It’s already difficult enough securing finance for UK construction projects, but the eurozone crisis threatens to do away with long-term project lending altogether

There is a certain irony in the fact that after months of skirmishing between UK supporters and detractors of the private finance initiative, the golden bullet might have been fired from one of the countries clinging on to the eurozone. Yet exactly that is the fear now rippling through project finance circles as the financial chaos emanating from the eurozone rapidly erodes appetite for long-term bank lending to UK construction projects.

Mervyn King, the governor of the Bank of England, referred last month to “the most serious financial crisis we have seen at least since the thirties, if not ever”. The consequences of this crisis are undeniable.
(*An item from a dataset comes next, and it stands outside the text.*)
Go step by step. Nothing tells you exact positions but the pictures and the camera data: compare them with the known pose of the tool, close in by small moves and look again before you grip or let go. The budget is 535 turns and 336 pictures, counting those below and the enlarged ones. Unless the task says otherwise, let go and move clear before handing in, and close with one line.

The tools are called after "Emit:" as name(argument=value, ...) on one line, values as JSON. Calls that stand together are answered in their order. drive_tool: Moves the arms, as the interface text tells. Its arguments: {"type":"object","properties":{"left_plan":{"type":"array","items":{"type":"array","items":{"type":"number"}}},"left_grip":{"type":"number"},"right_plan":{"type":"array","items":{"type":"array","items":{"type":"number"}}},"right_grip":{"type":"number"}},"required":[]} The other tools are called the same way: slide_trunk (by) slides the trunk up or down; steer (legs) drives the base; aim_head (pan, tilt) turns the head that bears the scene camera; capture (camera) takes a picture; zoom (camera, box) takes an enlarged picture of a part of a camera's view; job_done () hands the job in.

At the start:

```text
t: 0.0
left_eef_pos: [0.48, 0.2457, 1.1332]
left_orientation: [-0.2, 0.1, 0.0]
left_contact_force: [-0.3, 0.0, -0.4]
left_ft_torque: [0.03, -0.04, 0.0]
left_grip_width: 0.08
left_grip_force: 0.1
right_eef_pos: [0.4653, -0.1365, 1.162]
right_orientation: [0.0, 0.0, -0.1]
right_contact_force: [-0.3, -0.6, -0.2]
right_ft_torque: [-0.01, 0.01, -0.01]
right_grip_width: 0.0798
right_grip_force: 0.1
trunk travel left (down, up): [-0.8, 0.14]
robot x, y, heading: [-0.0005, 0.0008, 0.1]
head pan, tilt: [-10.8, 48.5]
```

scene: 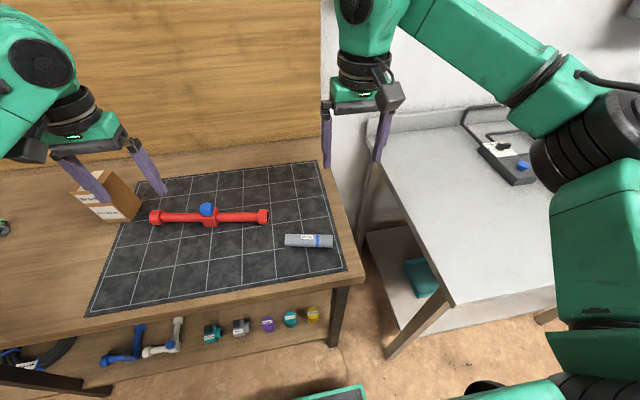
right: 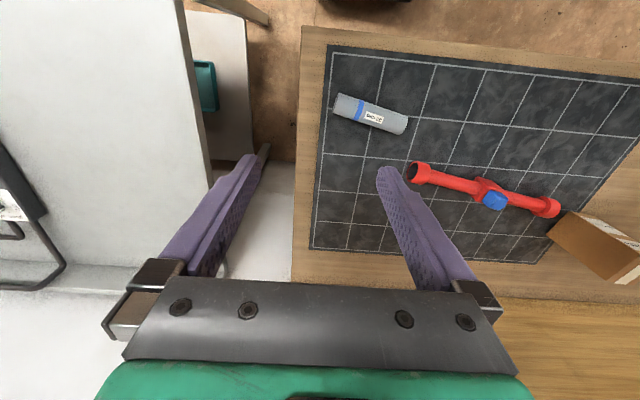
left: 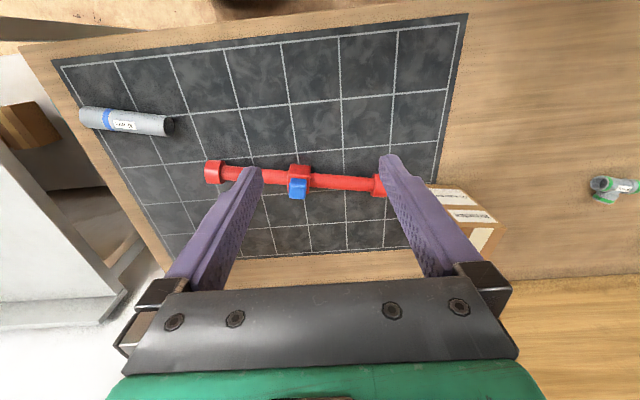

The rates of credit default swaps (which oblige the seller of the CDS to compensate the buyer in the event of loan default) are already responding to the exposure of banks to sovereign debt in Greece and Italy in particular and anticipate the scenario in which default is claimed to be averted by writing off some of the debt. Meanwhile negotiations to close UK project finance deals are becoming increasingly difficult - each day increasingly feels like wading through porridge. It’s 2008 all over again.

At the beginning of the year there was great optimism that the bank lending markets would improve through the year to a sub 200 basis point margin by the year end. But since Easter that optimism has gradually dissipated and in the last two months the bank market has moved from stable to chaotic.

Lending terms for long-cooked deals are being reopened by banks at the last moment. No deals have fallen over, but only because of the concerted efforts of all concerned and the large contingencies for financing terms that have wisely been a product of project finance models since the near-death experience of project finance in late 2008. Margins are going up - 50 basis point jumps are being seen on individual transactions. Underwriting, tentatively coming back onto the table, has evaporated again like a genie. Hold levels are falling back down, though mercifully not yet to the £35m territory which last brought the market to its knees as funding compilation replaced funding competition.

But the real fear is not another interlude of low liquidities and high margins, but that this nail drives through to connect with Basel III (the global regulatory standard on bank capital adequacy and liquidity) and drives banks out of long-term project lending altogether.

And this is no idle worry; one prominent lender has already decided that henceforth it will only lend short term. There is a widespread expectation that by 2012 the whole market will have followed suit. Quite right say some; banks and long-term holds always looked like a strange couple. But the trouble for construction project finance is that despite this scenario having been discussed in earnest for the last three years in government and industry circles, no alternative has yet been implemented.

Time is rapidly running out. EU plans to support project lending, a similar private initiative called Hadrian’s Wall and the Green Investment Bank are all admirable concepts but at the moment none have been implemented.

The government has just announced a consultation on PFI. The trauma in the bank market should become the main focus of that review.. The trauma in the bank market should change the focus of that review. The prime minister has made the link between growth in the UK economy and investment in UK infrastructure. The national infrastructure plan says £200bn needs to be invested, 70% privately. If it is now inevitable that banks will only lend short term, then the real and immediate question for the government is how can it intervene to ensure that the huge sums of long-term money in UK pension funds are invested in our future, whether by underwriting risk in the construction phase or supporting refinancing post construction. Answers on the back of a 10 euro note please.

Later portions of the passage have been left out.